— START OF EXERCISE DATA —
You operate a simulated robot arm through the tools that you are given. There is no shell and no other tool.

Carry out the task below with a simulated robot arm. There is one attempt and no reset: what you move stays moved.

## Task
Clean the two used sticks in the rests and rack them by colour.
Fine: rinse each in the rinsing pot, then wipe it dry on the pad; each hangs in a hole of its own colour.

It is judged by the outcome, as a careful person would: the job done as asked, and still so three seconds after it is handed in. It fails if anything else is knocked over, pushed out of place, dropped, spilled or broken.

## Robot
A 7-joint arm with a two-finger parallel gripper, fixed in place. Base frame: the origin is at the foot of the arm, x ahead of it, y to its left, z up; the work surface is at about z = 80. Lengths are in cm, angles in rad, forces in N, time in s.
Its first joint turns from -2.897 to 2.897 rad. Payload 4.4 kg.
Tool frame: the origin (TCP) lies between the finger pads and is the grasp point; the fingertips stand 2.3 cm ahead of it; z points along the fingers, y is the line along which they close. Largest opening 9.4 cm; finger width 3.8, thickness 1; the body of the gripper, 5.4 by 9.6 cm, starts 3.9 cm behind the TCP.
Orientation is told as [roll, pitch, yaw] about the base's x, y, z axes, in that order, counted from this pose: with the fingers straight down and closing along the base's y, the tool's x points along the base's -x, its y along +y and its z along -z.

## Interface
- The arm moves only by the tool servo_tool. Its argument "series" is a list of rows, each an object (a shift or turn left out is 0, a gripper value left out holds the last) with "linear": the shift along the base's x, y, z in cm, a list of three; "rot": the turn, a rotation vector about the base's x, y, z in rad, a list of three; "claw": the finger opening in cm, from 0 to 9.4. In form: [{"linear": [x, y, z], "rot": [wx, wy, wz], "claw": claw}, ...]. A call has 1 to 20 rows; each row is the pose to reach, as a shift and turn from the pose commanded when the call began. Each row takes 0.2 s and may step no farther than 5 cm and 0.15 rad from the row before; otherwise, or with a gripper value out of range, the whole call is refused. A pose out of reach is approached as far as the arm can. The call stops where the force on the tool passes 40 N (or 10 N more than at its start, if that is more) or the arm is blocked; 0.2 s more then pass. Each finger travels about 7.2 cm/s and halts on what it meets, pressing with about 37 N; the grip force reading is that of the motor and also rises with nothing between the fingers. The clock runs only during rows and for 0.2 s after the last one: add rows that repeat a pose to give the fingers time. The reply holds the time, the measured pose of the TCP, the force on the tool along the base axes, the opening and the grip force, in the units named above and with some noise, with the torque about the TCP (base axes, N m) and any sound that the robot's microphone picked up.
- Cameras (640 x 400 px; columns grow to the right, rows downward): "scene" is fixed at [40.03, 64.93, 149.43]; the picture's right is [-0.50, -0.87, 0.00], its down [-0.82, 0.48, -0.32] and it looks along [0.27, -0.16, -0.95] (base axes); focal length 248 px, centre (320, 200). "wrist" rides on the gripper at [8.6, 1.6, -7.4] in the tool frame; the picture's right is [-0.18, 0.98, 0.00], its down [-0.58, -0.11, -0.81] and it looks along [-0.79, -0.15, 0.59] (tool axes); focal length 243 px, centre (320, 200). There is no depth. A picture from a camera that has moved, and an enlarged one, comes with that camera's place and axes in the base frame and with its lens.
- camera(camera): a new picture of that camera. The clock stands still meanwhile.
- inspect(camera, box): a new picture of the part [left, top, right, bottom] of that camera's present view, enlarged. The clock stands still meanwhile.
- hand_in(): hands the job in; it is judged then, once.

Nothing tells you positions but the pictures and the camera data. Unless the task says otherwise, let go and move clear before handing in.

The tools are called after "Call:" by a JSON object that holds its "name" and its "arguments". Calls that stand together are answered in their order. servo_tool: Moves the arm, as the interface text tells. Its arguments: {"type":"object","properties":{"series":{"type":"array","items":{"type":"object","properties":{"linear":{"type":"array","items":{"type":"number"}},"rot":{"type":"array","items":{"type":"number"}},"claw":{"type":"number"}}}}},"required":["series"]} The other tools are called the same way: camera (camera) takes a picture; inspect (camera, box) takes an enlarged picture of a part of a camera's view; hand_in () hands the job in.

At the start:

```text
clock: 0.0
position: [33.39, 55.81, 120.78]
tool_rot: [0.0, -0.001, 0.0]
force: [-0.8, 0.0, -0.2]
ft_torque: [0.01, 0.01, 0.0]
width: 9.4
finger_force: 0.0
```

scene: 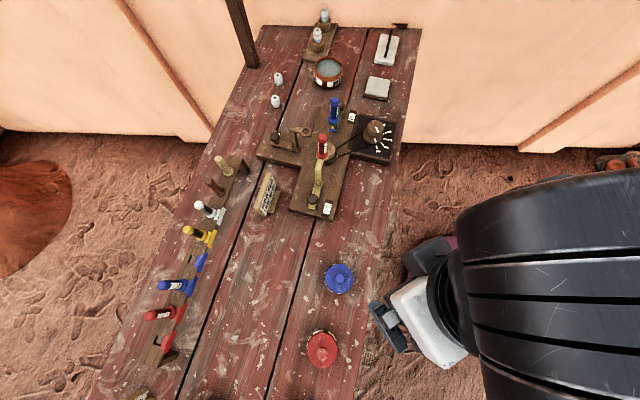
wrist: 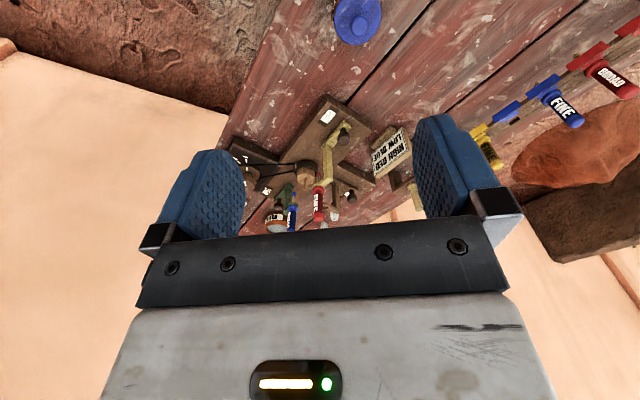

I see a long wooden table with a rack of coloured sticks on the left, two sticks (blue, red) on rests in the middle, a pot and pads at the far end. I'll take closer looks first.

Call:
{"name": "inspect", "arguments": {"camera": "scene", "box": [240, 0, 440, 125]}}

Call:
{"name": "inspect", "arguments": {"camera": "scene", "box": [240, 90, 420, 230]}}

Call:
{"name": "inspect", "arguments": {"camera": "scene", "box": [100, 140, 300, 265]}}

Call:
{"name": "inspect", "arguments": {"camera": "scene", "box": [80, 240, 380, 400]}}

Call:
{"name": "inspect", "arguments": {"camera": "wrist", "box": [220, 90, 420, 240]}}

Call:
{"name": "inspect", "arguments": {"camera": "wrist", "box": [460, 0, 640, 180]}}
— END OF EXERCISE DATA —
— START OF EXERCISE DATA —
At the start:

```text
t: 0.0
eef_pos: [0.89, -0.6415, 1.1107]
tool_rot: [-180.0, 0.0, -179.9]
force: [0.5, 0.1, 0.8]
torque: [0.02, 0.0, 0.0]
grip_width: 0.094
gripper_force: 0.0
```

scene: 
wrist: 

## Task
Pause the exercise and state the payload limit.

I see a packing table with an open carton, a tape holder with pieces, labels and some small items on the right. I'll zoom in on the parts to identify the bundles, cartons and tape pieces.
— END OF EXERCISE DATA —
OBJECTIVE:
Only the lines from the one containing "You operate a" through the one containing "## Interface" are to be extracted, exactly as they appear, with both ends included. Put a running number in front of each line and drop blank lines.

TASK ANSWER:
1. You operate a simulated robot arm through the tools that you are given. There is no shell and no other tool.
2. Carry out the task below with a simulated robot arm. There is one attempt and no reset: what you move stays moved.
3. ## Task
4. Clean the two used sticks in the rests and rack them by colour.
5. Fine: rinse each in the rinsing pot, then wipe it dry on the pad; each hangs in a hole of its own colour.
6. It is judged by the outcome, as a careful person would: the job done as asked, and still so three seconds after it is handed in. It fails if anything else is knocked over, pushed out of place, dropped, spilled or broken.
7. ## Robot
8. A 7-joint arm with a two-finger parallel gripper, fixed in place. Base frame: the origin is at the foot of the arm, x ahead of it, y to its left, z up; the work surface is at about z = 80. Lengths are in cm, angles in rad, forces in N, time in s.
9. Its first joint turns from -2.897 to 2.897 rad. Payload 4.4 kg.
10. Tool frame: the origin (TCP) lies between the finger pads and is the grasp point; the fingertips stand 2.3 cm ahead of it; z points along the fingers, y is the line along which they close. Largest opening 9.4 cm; finger width 3.8, thickness 1; the body of the gripper, 5.4 by 9.6 cm, starts 3.9 cm behind the TCP.
11. Orientation is told as [roll, pitch, yaw] about the base's x, y, z axes, in that order, counted from this pose: with the fingers straight down and closing along the base's y, the tool's x points along the base's -x, its y along +y and its z along -z.
12. ## Interface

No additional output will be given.